It was becoming very clear that we were headed into some uncharted territory. Something was happening to our state, in our country….and some of us were still quite unsure what it was.
As the worship manager of my church, I went to assist with what everyone secretly knew to be the last “in-person” service for a while. A church that normally sees about 1000-1200 people on an average weekend, was oddly empty, and rightfully so. The pastor had made it very clear about the precautions that everyone needed to take.
As we got closer to the start of service, there were only about 200-250 people in the entire building.
I stood next to the minister of music in the hallway. He and I had quietly settled against the wall next to one of the sanctuary doors. Normally, it was common for us to share a hug, but on this day we didn’t. It was completely out of character for me, but he understood. “I know you’re worried about your baby,” he said quietly to me.
He was right.
I hadn’t hugged anybody that day. In fact, everyone stayed a great distance away from me, each person respecting that I wanted to ensure that I didn’t have any human contact. Maybe they could see the worry on my face. Maybe not. Still, there was a level of respect that people had, even passing the minister of music and me in the hallway, to just smile and nod…and keep walking.
And then…it happened.
A boisterous older member came bounding around the corner. We had heard his loud greetings before we actually saw him, but he finally came into view. I watched as he grabbed people when he saw them, enveloping them in his arms; and while I’m not comfortable saying he was “forcing” people to hug him, I’m not entirely confident he was allowing anyone to come to the mutual decision.
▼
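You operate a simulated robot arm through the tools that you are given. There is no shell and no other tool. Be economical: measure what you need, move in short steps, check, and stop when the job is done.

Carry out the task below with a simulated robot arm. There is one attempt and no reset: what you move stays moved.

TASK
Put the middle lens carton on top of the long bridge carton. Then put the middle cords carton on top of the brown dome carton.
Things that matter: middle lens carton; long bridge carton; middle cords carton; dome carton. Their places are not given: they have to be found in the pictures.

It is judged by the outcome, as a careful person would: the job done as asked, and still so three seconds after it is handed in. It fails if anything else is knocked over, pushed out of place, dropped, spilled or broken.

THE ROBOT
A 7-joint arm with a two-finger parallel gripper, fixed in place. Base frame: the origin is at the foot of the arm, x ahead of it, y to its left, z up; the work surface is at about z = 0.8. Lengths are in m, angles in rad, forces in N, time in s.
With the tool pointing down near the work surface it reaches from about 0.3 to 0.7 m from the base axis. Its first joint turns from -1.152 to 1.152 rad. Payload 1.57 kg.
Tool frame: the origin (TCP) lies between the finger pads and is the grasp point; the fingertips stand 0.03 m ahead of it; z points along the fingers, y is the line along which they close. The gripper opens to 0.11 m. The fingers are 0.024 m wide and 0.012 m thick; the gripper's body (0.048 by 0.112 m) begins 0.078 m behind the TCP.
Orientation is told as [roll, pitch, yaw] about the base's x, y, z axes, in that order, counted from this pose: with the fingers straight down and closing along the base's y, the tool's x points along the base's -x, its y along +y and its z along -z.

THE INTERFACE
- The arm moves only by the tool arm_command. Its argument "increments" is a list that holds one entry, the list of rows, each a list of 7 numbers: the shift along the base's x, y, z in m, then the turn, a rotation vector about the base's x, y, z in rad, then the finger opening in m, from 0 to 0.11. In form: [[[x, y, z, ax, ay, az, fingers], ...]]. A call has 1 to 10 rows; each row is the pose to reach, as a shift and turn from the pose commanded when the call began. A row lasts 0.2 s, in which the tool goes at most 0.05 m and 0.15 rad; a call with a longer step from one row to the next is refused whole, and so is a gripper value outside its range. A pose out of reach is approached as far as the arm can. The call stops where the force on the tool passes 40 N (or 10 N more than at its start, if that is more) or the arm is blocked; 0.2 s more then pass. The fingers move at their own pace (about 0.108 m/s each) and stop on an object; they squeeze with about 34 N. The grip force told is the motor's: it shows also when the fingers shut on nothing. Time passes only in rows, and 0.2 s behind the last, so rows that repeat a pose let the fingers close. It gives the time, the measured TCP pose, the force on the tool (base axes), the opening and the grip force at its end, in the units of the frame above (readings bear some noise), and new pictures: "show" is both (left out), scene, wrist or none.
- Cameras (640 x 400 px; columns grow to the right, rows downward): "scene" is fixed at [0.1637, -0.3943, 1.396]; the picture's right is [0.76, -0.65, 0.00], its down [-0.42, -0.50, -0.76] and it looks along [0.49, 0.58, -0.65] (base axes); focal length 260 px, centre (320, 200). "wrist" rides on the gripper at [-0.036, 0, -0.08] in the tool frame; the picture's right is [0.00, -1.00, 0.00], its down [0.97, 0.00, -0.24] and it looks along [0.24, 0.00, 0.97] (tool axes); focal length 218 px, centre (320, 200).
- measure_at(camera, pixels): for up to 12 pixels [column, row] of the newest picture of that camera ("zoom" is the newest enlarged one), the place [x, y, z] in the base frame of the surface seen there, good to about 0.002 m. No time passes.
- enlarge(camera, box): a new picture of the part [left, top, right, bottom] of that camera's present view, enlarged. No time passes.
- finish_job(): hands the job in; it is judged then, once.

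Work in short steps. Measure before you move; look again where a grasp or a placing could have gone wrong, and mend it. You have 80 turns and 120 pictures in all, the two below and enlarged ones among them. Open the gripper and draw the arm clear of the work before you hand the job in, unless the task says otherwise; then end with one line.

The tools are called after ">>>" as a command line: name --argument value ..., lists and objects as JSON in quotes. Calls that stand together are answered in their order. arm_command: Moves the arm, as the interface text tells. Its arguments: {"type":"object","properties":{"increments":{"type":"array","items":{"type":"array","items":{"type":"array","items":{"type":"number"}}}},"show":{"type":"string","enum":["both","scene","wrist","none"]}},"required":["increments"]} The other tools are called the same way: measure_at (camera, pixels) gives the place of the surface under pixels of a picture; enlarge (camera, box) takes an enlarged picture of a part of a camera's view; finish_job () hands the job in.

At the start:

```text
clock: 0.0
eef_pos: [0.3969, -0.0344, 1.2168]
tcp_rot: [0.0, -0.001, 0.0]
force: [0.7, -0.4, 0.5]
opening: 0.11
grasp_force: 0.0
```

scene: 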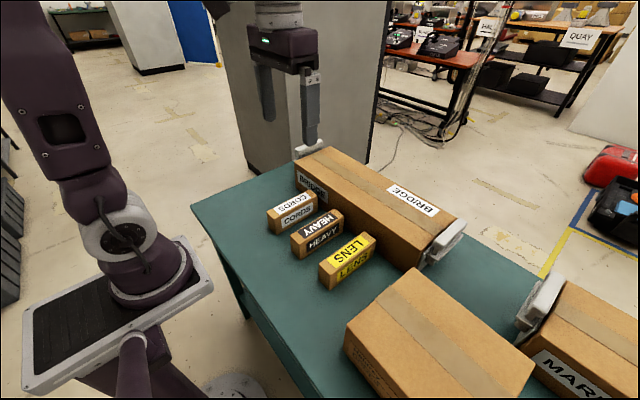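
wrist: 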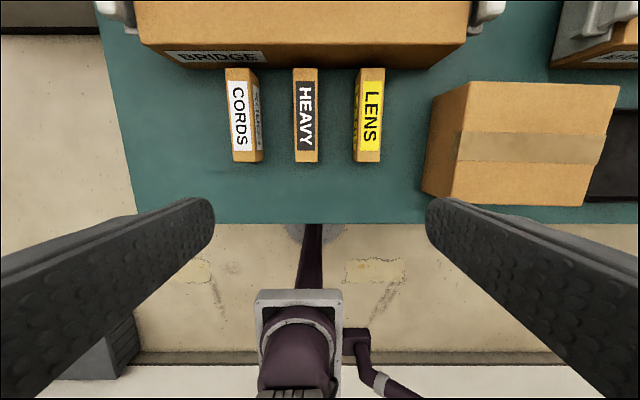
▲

When he reached us, I placed my palms flat against the wall on either side of me. My heart started racing and the anxiety attack that I had kept at bay all morning was starting to rear its ugly head. In one swift move, the member grasped my arm, pulled my hand to his, and shook it. He then followed up with a hug that I did not reciprocate. “Don’t worry, “ he said laughing joyously, “ I don’t have it.” He continued down the hall doing the same to others.
I was shaken.
I stood there with my hands still out in disbelief as I stared in his direction. Being the early weeks of March there was so much we didn’t know…but I knew enough. Suddenly, I felt a cool wet feeling in one of my hands. The minister of music had pulled a bottle out of hand sanitizer (At the time I was convinced was the last known bottle in a 100-mile radius) and was squeezing the liquid into my hand.
I smiled a thank you.
About 48-hours later, the whole country was shut down.
As of today, we’ve been “sheltered-in” our house for 42 straight days. The only outings have been necessary store runs, a closed windowed-scenic drive, a walk in an empty park, and a “drive-by” visit to the grandparents’.
I get it. You’re tired of seeing the inside of your house. You’re tired of doing your own hair. You’re tired of watching church online. You’re tired of not being able to go into your favorite store or sit-down and eat at your favorite restaurant. All while you have convinced yourselves that all of the licensed, board-certified medical professionals have somehow had a worldwide meeting with the grand plan to keep you in your house.
This demand for states to go back to “business-as-usual”, earlier than they should, is stemming from a type of cabin fever that nobody has experienced literally since the Spanish Flu. And you’re thinking that you’ll be fine, or that you’ll be careful. You’re thinking that you’ll know to refrain from touching your face or be incessant about washing your hands. You’re thinking everyone’s making a big deal out of nothing because everyone will know how to act accordingly.
But me….I keep thinking about that man at my church…the man who didn’t give people a choice about contact, the man who didn’t practice social distancing, the man who was terrible at reading the obvious social cues that people didn’t want greet him in the standard way, the man that I’m pretty sure I heard cough as he rounded the corner, the man who had no idea if he was asymptomatic…
I think about that man….
Because there are more of him than there are of you…. “careful people.”
And frankly, his audacity, and your boredom, are not worth my precious daughter’s life.
This time…I don’t care if you think I’m right.